[Job 1]:
Your answer is an exact quotation from the article: it starts at "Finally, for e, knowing" and ends at "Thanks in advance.".
[Job 2]:
Pick up the article at the point where it stops and go on.

[Raw data]:
-- Start --

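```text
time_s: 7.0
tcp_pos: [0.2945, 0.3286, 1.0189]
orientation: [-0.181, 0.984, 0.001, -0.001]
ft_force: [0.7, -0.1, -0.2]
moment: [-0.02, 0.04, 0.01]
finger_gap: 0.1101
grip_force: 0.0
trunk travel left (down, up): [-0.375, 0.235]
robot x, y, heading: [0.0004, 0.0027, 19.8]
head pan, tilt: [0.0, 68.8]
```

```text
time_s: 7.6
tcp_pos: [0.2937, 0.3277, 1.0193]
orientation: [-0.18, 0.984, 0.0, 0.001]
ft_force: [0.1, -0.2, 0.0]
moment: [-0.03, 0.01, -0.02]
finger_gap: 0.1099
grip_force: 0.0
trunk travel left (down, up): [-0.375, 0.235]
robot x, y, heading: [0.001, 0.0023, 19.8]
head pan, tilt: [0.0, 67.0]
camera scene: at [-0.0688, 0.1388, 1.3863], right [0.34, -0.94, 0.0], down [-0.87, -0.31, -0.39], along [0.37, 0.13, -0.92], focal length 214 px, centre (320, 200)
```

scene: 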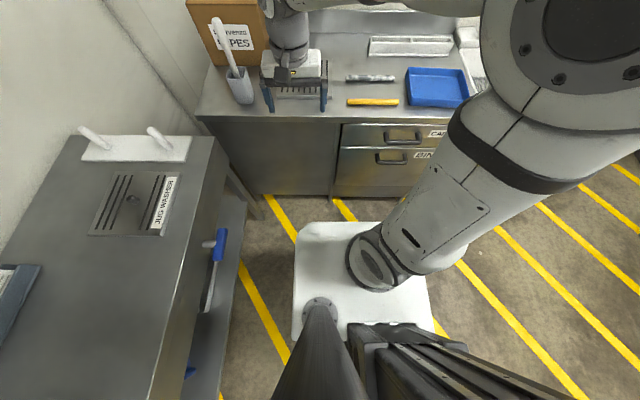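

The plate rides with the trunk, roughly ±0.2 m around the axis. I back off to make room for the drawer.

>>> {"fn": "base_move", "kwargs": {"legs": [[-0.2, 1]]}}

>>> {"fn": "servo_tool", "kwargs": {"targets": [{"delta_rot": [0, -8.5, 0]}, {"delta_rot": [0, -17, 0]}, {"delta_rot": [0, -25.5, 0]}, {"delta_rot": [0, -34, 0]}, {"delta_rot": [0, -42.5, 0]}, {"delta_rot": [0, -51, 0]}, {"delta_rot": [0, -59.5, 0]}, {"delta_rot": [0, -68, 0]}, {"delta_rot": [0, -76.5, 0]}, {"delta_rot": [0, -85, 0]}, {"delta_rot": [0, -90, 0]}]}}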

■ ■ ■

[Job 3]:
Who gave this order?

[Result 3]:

-- End --

[Article]:
-- Start --

Finding Limits Using Limit Laws (Not L'Hopital's Rule)

[ardentmed]

Hey guys,

I have a couple more questions about this problem set I've been working on. I'm doubting some of my answers and I'd appreciate some help.

Question:

For a, I used the subtraction limit lawto get lim g(x) and lim f(x) and subtracted the answers accordingly. Then I substituted h= infinity and got 0.

For b, I applied the subtraction limit law and split the limit into two, and assessed for the limit. This gave me:
√5 / 0 - √ 5 / 0 = infinity (undefined).

For c, I split up the limit again and took the limits individually; one with the radical and the other as x by itself. This gave me infinity - infinity = 0.

As for d, I got -1 and 1 due to the absolute value, which are not equal. Thus, the limit does not exist.

Finally, for e, knowing that:

$\lim_{{x}\to{0}} $ 2π / x = infinity, I applied this to the function sin(x).

This gave me:
$\lim_{{x}\to{0}} $ sin(infinity) = 1

Taking the limit gave me √x * 1 = 0.

Any help would be greatly appreciated.

Thanks in advance.

-- End --

[Result 1]:
Finally, for e, knowing that:

$\lim_{{x}\to{0}} $ 2π / x = infinity, I applied this to the function sin(x).

This gave me:
$\lim_{{x}\to{0}} $ sin(infinity) = 1

Taking the limit gave me √x * 1 = 0.

Any help would be greatly appreciated.

Thanks in advance.

[Result 2]:
[evinda]

Hey guys,

I have a couple more questions about this problem set I've been working on. I'm doubting some of my answers and I'd appreciate some help.

Question:For a, I used the subtraction limit lawto get lim g(x) and lim f(x) and subtracted the answers accordingly. Then I substituted h= infinity and got 0.

For b, I applied the subtraction limit law and split the limit into two, and assessed for the limit. This gave me:
√5 / 0 - √ 5 / 0 = infinity (undefined).

For c, I split up the limit again and took the limits individually; one with the radical and the other as x by itself. This gave me infinity - infinity = 0.

As for d, I got -1 and 1 due to the absolute value, which are not equal. Thus, the limit does not exist.

Finally, for e, knowing that:

$\lim_{{x}\to{0}} $ 2π / x = infinity, I applied this to the function sin(x).

This gave me:
$\lim_{{x}\to{0}} $ sin(infinity) = 1

Taking the limit gave me √x * 1 = 0.

Any help would be greatly appreciated.

Thanks in advance.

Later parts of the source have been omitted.